Source excerpt
—————
▲京都国際高校の野球部部員たちが16日、校内のグラウンドに集まり、3日後に迫った第93回選抜高校野球大会の試合でベストを尽くし闘おうと誓い合った。同校は19日に始まる甲子園大会に、外国系の学校としては初めて出場を果たした。写真:京都=李河遠(イ・ハウォン)特派員

 選抜高校野球大会(春の甲子園大会)は日本でプロ野球の人気をしのぐ超大型イベントだ。19日に始まる第93回大会に韓国系の京都国際高校が外国系の学校としては初めて出場を果たし、韓日両国の注目を集めている。野球部の選手40人は全員日本国籍で、「事実上の韓日連合チームの快挙」という言葉も聞かれる。日本各地に居住する在日僑胞たちは応援のため、試合が行われる兵庫県内の甲子園球場に集まることにし、僑胞約400人が後援金を出した。

 同学校の全生徒数は131人。男女半数ずつで、在日僑胞の生徒は約40%だ。このような小さな学校が、4000校を上回る高校野球チームが競い合う予選をくぐり抜け、甲子園大会に出場する32校に入ったのは奇跡だと言われている。16日に訪れた京都国際高校は、3階建ての校舎が1つしかなかった。野球部の選手たちが練習するグラウンドを見ると、外野が小さく見えた。ホームベースから外野までの距離が最大で60メートルしかない。それでもこの学校は、地域予選で8連勝して甲子園大会に出場を決め、23日に宮城県仙台市の柴田高校と対戦する。朴慶洙(パク・ギョンス)校長は「私たちの学校は野球場が小さくて、外野手の守備練習は別の球場を予約してしなければならない。劣悪な状況で甲子園に出場した選手たちに感心する」と語った。
—————
Work to complete
1) Write out the source excerpt from "選抜高校野球大会(春の甲子園" to "約400人が後援金を出した。", both included.
2) Produce the text that comes next in the source excerpt.

Collected material
—————
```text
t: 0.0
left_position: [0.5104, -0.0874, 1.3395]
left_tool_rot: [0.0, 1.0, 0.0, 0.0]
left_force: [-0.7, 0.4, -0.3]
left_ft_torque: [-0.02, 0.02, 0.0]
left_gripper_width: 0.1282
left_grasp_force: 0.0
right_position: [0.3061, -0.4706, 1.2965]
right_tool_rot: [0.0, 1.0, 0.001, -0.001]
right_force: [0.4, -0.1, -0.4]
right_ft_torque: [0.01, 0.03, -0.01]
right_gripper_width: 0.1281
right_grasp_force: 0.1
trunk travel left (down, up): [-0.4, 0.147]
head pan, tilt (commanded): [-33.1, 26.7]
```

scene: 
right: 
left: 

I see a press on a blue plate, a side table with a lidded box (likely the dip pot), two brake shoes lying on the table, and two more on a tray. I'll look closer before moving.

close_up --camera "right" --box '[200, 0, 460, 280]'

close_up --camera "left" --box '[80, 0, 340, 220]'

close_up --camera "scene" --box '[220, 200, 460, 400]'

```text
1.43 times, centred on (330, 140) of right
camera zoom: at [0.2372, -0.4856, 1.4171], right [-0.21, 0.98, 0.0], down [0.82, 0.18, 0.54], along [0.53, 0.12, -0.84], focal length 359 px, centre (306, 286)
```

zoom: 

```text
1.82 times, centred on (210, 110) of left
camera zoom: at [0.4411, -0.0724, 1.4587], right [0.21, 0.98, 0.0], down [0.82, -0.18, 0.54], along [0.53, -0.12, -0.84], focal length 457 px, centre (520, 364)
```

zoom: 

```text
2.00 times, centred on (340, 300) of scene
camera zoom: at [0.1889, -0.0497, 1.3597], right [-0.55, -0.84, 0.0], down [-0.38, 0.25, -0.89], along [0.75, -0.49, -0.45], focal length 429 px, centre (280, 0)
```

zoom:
—————
Results for each task
1)
選抜高校野球大会(春の甲子園大会)は日本でプロ野球の人気をしのぐ超大型イベントだ。19日に始まる第93回大会に韓国系の京都国際高校が外国系の学校としては初めて出場を果たし、韓日両国の注目を集めている。野球部の選手40人は全員日本国籍で、「事実上の韓日連合チームの快挙」という言葉も聞かれる。日本各地に居住する在日僑胞たちは応援のため、試合が行われる兵庫県内の甲子園球場に集まることにし、僑胞約400人が後援金を出した。

2)
 在日僑胞社会は、1947年に京都朝鮮中学として開校した京都国際高校の甲子園出場にお祭りムードだ。僑胞社会を代表する在日本大韓民国民団(民団)は連日、新聞やホームページを通じて後援運動を繰り広げている。「選手たちの闘魂に感動した」という励ましの電話も同校にひっきりなしにかかってくる。関西地方の別の韓国系学校である金剛学園と建国高校は合同応援を行うことになった。

 同校に野球部ができたのは、学校再建のための苦肉の策だった。当初、在日僑胞たちが建てた同校は、1990年代後半に深刻な経営難のため生徒数が70人にまで減り、教師たちは給料をもらえないこともあった。この時、野球に特化して学校を再建しようというという意見が出た。1999年に野球部ができたが、初めて行った試合では0-34で5回コールド負けを喫した。初勝利を挙げたのは野球部創立2年目の2001年だった。

 同校はこの時の経営難をきっかけに事実上の「韓日連合学校」に転換した。2004年から日本の文部省の支援を受け、日本の生徒たちを受け入れ始めた。毎年韓国から10億ウォン(約9600万円)と日本から15億ウォン(約1億4500万円)、つまり両国の教育当局から約25億ウォン(約2億4000万円)を支援されている。今では日本国籍の生徒が60%で、韓国系の生徒よりも多い。朴校長は「日本の男子生徒たちは野球がしたくて、女子生徒たちはK-POPが好きで来るのがほとんど」と話す。女子が主軸であるダンス部の生徒は、京都地域のさまざまなイベントによく招待されるほど実力が高い。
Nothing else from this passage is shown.